» **The task**
Please copy the lines below exactly, from the first one through the line showing "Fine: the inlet".

************

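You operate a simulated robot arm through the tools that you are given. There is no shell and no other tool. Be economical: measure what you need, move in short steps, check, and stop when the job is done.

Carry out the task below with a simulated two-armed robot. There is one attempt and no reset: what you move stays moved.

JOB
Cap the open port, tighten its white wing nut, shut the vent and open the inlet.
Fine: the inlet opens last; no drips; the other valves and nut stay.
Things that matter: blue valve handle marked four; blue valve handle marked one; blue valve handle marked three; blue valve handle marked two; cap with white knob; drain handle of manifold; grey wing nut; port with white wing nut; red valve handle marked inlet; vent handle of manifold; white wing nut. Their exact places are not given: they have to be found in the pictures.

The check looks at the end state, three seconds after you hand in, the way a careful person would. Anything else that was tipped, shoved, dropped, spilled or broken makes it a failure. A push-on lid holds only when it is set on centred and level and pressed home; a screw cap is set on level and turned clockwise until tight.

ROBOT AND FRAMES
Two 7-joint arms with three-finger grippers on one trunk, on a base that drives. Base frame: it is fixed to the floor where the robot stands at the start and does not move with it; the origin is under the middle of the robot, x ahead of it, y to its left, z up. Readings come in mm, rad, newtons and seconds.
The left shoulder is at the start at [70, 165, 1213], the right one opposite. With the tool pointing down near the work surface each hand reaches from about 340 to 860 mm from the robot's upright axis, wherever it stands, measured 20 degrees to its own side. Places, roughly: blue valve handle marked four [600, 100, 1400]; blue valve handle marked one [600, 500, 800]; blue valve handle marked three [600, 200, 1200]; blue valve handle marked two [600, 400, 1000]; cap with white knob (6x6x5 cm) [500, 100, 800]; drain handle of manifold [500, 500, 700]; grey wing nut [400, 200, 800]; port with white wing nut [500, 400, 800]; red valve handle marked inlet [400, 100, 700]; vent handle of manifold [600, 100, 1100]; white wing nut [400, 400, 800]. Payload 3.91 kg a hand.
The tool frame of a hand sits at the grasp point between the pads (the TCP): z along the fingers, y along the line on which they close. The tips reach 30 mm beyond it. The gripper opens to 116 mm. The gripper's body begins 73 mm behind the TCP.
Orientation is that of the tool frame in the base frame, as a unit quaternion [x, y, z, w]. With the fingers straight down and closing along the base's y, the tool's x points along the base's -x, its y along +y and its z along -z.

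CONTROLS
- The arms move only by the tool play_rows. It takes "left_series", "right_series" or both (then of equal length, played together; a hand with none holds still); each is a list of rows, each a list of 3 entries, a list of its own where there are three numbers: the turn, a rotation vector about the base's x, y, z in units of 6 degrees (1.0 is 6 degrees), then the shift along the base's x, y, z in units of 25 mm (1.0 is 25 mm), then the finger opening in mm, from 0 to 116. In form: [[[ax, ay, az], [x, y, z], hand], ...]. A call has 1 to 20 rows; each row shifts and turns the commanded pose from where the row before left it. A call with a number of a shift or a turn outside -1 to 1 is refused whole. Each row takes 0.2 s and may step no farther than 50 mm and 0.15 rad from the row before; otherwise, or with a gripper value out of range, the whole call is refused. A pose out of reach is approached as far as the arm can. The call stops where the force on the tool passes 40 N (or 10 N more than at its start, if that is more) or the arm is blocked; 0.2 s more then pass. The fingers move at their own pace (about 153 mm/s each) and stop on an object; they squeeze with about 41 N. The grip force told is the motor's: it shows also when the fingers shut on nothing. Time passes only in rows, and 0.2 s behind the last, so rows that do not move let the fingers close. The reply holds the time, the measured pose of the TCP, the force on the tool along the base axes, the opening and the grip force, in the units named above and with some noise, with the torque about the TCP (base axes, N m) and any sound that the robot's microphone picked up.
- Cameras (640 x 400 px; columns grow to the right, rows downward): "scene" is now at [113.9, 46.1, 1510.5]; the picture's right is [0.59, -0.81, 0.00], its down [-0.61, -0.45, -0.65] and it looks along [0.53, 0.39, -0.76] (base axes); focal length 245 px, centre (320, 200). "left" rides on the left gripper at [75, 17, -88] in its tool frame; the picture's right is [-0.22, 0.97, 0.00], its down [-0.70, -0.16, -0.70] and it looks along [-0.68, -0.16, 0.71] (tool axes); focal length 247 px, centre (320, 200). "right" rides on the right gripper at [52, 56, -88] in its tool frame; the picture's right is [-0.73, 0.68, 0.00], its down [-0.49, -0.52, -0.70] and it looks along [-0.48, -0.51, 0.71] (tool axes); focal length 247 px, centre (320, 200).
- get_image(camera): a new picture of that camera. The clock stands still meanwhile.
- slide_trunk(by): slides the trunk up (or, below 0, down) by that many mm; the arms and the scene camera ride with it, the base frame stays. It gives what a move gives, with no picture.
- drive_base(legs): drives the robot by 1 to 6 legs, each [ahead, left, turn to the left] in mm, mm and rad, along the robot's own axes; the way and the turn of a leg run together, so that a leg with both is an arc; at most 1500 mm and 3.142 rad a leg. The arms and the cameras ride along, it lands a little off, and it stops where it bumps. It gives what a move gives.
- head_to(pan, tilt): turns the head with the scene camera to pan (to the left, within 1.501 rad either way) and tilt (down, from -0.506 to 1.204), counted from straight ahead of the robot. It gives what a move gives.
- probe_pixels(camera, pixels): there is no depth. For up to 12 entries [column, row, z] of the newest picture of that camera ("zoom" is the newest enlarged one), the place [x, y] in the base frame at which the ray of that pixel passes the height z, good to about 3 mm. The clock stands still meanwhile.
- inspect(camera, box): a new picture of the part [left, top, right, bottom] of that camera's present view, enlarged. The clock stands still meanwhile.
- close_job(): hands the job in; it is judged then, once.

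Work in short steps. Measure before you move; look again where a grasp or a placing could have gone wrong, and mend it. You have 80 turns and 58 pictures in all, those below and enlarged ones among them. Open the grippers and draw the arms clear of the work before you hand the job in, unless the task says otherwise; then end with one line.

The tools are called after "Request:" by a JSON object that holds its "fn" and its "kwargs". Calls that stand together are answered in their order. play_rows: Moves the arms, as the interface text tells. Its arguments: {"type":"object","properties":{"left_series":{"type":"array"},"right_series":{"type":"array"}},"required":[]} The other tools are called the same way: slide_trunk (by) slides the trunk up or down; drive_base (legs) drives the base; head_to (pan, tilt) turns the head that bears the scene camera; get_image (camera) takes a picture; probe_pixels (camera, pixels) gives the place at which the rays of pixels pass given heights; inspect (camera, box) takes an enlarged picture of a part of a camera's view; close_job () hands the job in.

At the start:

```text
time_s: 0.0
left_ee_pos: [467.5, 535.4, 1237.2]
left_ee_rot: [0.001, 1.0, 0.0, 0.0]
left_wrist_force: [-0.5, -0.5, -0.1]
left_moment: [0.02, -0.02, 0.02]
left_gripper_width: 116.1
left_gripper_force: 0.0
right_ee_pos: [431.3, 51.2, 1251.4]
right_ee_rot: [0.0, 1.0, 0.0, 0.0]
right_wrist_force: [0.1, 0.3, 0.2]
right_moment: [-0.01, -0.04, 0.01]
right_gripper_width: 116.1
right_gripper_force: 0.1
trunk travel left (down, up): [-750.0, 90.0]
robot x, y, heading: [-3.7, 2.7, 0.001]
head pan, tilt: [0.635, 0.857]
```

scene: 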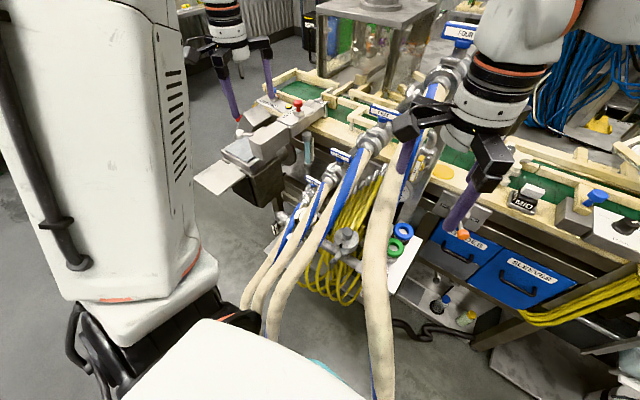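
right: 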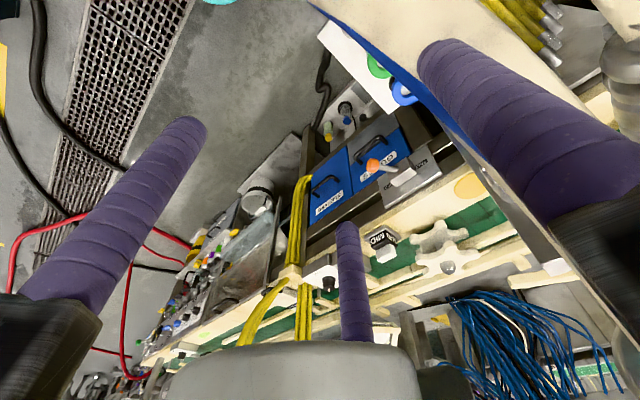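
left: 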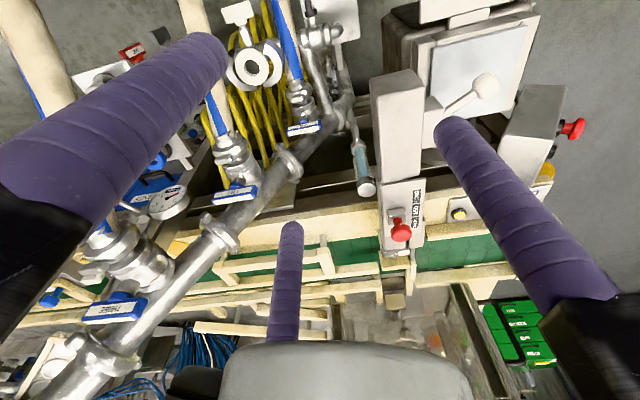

************

» **Solution to this task**
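You operate a simulated robot arm through the tools that you are given. There is no shell and no other tool. Be economical: measure what you need, move in short steps, check, and stop when the job is done.

Carry out the task below with a simulated two-armed robot. There is one attempt and no reset: what you move stays moved.

JOB
Cap the open port, tighten its white wing nut, shut the vent and open the inlet.
Fine: the inlet opens last; no drips; the other valves and nut stay.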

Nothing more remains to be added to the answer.